Den alten Kollegen, den Concierge, den jungen Mann mit dem schweren zerfurchten Gesicht – später einer der selbstlosesten Helfer: Christoph Wieschke stellt sie dar mit oft nur kleinen und kleinsten Veränderungen in Mimik, Gestik, Körperhaltung oder Stimmfarbe. Selbst Rieux zufällig auf Besuch weilende Frau Mama wird plastisch greifbar, als Dame, die nichts ihre Haltung verlieren lässt, oder die kranke Gattin, die am letzten offenen Tag die Stadt Richtung Sanatorium verlässt bekommen Farbe und leben.
Carl Philip von Maldeghem und sein Darsteller konzentrieren sich auf die menschlich-moralischen Fragen, die „Die Pest“ aufwirft. Sie verzichten auf jegliche Anspielung auf politische Aspekte (Pest und Ratten wurden/werden ja nicht selten als Bild für die Besetzung Frankreichs durch die Nazis gesehen). Die Frage des Stellung-Nehmens und Position-Beziehens bleibt ja ohnehin die gleiche. Zudem erhält die Aufführung dadurch neben der darstellerischen zusätzliche innere Geschlossenheit.
Es ist ja tatsächlich nicht unlogisch, „Die Pest“ als Ein-Personenstück aufzuführen: „Ein Geschichtsschreiber, auch der bloße Liebhaber dieser Kunst, besitzt natürlich immer Dokumente. So hat denn auch der Erzähler dieser Geschichte die seinen: zunächst sein eigenes Zeugnis, dann dasjenige der anderen, da er dank seiner Stellung der Vertraute aller Beteiligen wurde – und schließlich die Schriftstücke, die ihm in die Hände fielen“, heißt es zu Beginn des Romans.

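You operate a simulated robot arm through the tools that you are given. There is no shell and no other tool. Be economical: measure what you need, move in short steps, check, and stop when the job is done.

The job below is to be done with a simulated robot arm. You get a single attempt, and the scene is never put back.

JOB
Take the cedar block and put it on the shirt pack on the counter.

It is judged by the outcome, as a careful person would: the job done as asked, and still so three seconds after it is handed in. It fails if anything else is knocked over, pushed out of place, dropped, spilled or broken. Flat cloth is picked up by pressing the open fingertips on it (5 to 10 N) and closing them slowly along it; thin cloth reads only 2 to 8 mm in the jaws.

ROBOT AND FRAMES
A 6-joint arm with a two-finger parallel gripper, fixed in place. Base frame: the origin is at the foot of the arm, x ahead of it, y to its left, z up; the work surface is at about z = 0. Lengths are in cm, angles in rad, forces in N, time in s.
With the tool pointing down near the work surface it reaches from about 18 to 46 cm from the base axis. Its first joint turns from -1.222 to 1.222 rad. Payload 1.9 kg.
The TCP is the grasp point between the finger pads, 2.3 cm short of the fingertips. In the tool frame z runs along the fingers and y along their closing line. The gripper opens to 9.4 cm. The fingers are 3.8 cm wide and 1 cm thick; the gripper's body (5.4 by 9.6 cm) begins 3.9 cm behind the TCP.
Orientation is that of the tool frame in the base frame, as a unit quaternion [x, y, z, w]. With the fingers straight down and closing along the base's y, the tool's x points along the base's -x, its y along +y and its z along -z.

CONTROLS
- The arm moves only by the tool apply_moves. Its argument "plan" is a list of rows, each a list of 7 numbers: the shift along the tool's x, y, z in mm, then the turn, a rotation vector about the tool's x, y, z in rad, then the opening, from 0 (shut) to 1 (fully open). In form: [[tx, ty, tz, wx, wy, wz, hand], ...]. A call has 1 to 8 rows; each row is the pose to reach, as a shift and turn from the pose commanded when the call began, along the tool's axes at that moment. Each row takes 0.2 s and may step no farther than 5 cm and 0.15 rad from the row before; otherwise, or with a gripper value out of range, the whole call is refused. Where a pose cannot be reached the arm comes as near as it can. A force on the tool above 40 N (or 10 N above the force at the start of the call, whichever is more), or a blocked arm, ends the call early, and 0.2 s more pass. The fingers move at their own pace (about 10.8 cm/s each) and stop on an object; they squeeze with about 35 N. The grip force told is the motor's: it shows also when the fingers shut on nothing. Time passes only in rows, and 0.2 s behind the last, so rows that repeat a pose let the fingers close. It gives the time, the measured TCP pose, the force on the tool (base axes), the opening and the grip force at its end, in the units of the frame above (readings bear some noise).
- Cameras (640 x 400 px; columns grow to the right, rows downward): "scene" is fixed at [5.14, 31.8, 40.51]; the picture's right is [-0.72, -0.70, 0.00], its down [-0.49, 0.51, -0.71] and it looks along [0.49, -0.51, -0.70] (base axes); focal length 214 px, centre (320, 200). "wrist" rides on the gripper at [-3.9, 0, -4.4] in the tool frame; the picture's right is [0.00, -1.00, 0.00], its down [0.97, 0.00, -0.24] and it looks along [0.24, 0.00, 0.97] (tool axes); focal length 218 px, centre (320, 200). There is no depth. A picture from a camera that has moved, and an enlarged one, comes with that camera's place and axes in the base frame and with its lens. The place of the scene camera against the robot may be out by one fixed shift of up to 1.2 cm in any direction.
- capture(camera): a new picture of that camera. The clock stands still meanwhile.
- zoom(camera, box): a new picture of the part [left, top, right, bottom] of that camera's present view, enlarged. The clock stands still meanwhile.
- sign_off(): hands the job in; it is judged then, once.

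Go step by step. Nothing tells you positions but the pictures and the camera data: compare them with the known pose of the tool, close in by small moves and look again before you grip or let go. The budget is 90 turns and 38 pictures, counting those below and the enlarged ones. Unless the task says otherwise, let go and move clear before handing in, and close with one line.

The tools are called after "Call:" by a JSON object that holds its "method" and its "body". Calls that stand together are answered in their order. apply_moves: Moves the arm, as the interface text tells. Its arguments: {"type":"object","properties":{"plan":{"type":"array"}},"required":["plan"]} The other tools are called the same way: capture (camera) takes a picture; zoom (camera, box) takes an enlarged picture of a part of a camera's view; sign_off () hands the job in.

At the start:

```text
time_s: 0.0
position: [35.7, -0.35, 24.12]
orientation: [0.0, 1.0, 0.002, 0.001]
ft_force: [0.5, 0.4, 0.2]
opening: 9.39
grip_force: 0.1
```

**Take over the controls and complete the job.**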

Die Bühnenfassung für das Landestheater hat Carl Philip von Maldeghem auf der Basis der Deutschen Übersetzung von Uli Aumüller selber erstellt. Aber auch der Raum – im Zentrum steht eine Art Stadtmauer, auf der sitzend man übers Meer schauen kann, aber auch eine Zimmerwand voller Nischen und beweglicher Teile – basiert ebenfalls auf der Konzeption von Carl Philip von Maldeghem. - Eine hoch gelungene Zwei-Mann-Schau, die vom Premierenpublikum am Samstag (18.1.) mit spontaner Ovation bedankt wurde.